POIGNANT letters written by a World War Two prisoner of war describing his fight for life in the horror camps of Burma have come to light following his death last month.

POIGNANT letters by a World War Two prisoner of war describing his fight for life in the horror camps of Burma have come to light following his death last month.

Kenneth Arnold, formerly of Kings Ripton, spent three years as a POW in camps in Thailand and Burma. He survived forced labour, beatings, near starvation and disease, including Beri Beri, malaria and dysentry.

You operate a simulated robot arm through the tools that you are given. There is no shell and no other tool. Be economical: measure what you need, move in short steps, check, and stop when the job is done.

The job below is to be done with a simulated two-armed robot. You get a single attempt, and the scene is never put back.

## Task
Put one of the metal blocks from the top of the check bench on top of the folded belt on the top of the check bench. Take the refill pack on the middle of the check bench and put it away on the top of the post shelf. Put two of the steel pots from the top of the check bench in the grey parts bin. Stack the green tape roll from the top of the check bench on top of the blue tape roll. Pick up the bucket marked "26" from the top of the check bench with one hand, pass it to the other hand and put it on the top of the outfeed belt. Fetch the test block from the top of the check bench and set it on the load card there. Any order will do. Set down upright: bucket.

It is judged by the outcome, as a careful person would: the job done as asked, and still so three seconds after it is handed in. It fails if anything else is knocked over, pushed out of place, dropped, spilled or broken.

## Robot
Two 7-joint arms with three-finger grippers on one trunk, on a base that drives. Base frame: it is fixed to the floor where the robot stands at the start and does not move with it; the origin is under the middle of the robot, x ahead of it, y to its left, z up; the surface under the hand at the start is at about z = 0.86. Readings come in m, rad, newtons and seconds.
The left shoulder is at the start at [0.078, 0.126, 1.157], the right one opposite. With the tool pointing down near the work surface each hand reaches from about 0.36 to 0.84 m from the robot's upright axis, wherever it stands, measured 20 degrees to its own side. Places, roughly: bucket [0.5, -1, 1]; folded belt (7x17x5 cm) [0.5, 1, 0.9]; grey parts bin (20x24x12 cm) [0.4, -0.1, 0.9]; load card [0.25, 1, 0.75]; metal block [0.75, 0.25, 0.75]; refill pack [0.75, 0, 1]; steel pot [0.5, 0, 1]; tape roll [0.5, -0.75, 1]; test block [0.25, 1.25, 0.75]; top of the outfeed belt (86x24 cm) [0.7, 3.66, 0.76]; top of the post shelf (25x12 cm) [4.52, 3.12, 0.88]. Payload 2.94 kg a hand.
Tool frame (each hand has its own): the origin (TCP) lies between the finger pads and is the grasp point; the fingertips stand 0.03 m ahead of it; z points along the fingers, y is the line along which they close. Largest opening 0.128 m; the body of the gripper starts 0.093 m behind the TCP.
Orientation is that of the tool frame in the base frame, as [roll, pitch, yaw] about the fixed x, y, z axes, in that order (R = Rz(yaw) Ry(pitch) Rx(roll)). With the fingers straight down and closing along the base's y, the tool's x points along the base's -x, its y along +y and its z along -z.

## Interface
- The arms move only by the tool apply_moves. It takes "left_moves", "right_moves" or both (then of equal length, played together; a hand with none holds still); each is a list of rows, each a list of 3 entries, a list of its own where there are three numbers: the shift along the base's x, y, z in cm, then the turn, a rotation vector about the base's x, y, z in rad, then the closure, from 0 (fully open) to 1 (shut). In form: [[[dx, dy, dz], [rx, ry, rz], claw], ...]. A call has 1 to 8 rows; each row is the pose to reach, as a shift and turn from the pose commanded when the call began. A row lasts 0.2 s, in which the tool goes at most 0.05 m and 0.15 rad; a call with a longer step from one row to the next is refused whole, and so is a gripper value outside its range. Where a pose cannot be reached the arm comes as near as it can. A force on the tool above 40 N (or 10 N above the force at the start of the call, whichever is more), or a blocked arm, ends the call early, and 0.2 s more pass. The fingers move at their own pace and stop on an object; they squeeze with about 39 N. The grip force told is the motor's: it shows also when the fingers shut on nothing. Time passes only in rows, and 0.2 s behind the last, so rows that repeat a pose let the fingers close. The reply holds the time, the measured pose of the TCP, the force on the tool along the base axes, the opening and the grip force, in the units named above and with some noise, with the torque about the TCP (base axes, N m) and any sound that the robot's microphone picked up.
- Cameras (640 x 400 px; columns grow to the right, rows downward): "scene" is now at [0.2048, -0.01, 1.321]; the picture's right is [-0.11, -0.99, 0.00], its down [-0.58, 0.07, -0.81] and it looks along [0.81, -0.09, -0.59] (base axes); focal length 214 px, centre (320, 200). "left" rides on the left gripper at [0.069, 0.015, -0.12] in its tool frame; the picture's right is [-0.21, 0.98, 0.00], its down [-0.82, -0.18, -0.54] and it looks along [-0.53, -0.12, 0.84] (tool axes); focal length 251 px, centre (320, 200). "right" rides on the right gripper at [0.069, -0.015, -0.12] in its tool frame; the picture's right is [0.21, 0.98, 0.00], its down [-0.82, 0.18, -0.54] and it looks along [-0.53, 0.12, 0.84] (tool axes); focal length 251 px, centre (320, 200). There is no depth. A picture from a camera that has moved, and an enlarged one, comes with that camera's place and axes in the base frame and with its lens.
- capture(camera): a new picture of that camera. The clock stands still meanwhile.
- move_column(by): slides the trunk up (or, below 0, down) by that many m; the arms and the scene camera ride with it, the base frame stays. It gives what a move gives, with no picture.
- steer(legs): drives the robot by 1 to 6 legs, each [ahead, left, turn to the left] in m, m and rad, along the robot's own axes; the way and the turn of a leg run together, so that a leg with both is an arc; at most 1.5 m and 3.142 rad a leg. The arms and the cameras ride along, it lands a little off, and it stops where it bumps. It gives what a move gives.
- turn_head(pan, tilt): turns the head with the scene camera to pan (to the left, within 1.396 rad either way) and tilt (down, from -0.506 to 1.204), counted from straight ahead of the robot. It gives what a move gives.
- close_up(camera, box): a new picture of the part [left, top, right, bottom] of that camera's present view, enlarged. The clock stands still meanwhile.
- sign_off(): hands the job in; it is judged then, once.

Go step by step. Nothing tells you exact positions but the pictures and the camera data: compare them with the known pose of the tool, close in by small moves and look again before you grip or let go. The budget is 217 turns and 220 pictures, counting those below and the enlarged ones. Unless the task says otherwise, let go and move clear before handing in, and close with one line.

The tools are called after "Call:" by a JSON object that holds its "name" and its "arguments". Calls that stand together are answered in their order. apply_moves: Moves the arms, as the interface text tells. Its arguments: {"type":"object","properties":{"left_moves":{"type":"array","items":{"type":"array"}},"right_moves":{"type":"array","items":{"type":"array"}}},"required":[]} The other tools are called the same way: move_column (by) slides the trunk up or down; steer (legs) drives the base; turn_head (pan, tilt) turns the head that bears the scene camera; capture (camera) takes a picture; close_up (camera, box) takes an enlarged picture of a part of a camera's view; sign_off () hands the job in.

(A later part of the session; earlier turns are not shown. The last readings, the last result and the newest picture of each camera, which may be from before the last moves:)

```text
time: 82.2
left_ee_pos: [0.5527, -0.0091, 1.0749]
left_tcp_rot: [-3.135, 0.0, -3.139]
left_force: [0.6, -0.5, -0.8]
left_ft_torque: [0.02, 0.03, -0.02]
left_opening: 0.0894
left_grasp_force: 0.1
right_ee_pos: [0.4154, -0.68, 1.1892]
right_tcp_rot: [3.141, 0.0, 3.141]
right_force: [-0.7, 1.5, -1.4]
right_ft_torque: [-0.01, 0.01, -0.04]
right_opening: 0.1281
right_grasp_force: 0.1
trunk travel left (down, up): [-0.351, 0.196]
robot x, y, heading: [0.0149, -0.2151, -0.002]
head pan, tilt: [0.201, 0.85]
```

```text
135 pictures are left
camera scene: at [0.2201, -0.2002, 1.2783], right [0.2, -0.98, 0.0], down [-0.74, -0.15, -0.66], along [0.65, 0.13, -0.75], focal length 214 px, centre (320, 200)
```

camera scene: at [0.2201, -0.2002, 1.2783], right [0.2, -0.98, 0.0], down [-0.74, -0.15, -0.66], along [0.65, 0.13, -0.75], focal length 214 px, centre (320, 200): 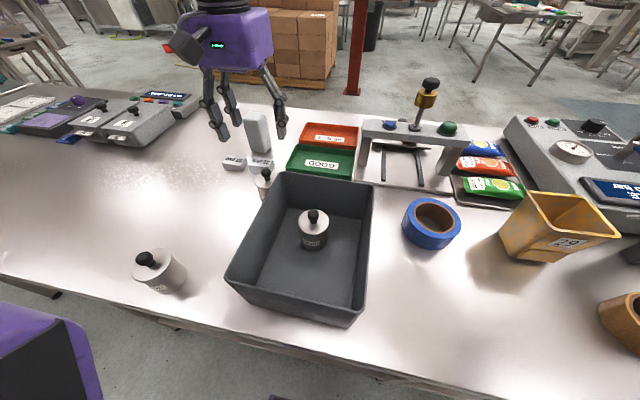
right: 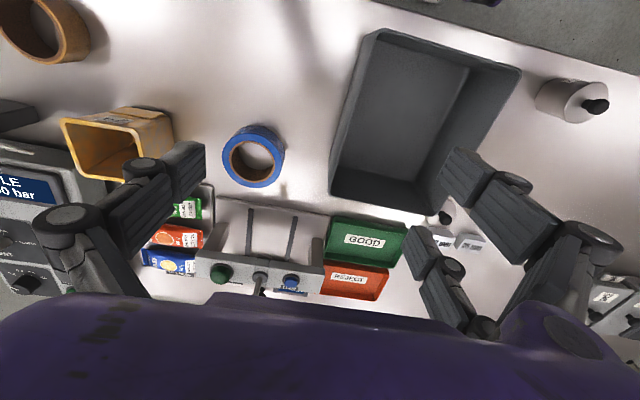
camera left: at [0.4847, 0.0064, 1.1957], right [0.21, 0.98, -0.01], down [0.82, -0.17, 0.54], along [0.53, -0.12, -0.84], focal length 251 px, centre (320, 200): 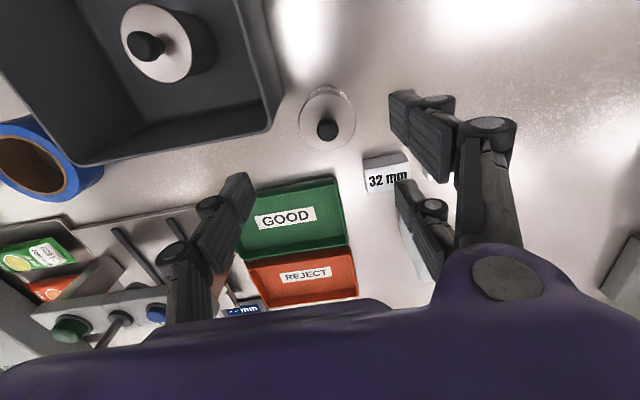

Two letters written following his release by allied forces in August 1945 were discovered among a bundle of papers by his daughter Karen just three days after his death on February 25 at home in Peterborough aged 91.

The letters were addressed to Mr Arnold’s mother Edith, and include his hopes of a ‘marvellous future’. Mr Arnold did not know at the time his mother, then his only living relative, had died three months before.

Miss Arnold of Thriplow Heath, Hertfordshire said: “Dad never spoke about what happened to him during the war. These letters were stuck in a photo album, and I did not know about them until my stepmother gave them to me on September 28.”

One letter sent to Mr Arnold’s mother on September 15, 1945 was penned while the soldier, then aged 25 was aboard a medical ship on his way to India for convalescence.

It describes the cruelty, Mr Arnold, a driver in the 287th Field Company of Royal Engineers, suffered at the hands of his Japanese captors.

The prisoners were forced to walk 220 miles in 18 days in order to help construct a railway through the Siam jungle.

In the letter Mr Arnold wrote: “Oh mum, we had a terrible time when we were sent to Thailand and Burma to build a railway through the Siam jungle.

“We were wet through for days on end as the monsoon was on for about five months at a time, but still trees had to be cut down and the swamps filled in. Men were left there to starve.

“We could not stop stomping through the swamps up to your knees. They kept promising us a good time and more rice, but there was just rice and jungle stew, which is green water with about six beans in it.”

Of the 129 men captured from Mr Arnold’s regiment, 103 died. Among them were Mr Arnold’s friend Tommy, who lost his leg.

Mr Arnold continued: “I forced myself to keep eating to keep living. It was a job at times as it would take two hours to eat a mess tin of rice, forcing it down, so as to keep some strength and some just would not, and they used to die as sure as eggs.”

Mr Arnold describes also being taken on a test ride of the tracks following the completion of the railway in 1945.

He and the other prisoners were forced into a windowless metal box car where they stayed for five days and nights without food, water and in extreme temperatures.

After his return to the UK, Mr Arnold met and married his first wife Zena. They had two children, Karen and Anthony. The couple later separated, and Mr Arnold re-married in 1985. His second wife Irene survives him.

His wartime experiences continued to affect him until his death. He ran a bakery in Long Sutton for 25 years before being forced to retire due to recurring bouts of malaria, first contracted in the jungle.

But he also enjoyed life. A keen bowler, he became life president of Huntingdon Bowls Club and was made Hunts Post Sports Personality of the Year in 1992.

Miss Arnold said: “He was well-loved and well-liked. I think he saw so many people die while building the railway through the Siam Jungle, in their memory, he decided he would live for all the others.

“I am so proud of what he achieved in the war. He was not bitter, life was for living and he did just that.”

A funeral service will be held for Mr Arnold on Friday (March 11) at Thomas a Becket church in Ramsey from noon, followed by a woodland burial.

Donations if desired will be gratefully accepted for the Salvation Army or Cancer Research UK which may be sent to Anglia Co-operative Funerals, Whittlesey Road, Stanground, Peterborough, PE2 8RB. Tel 01733 426860.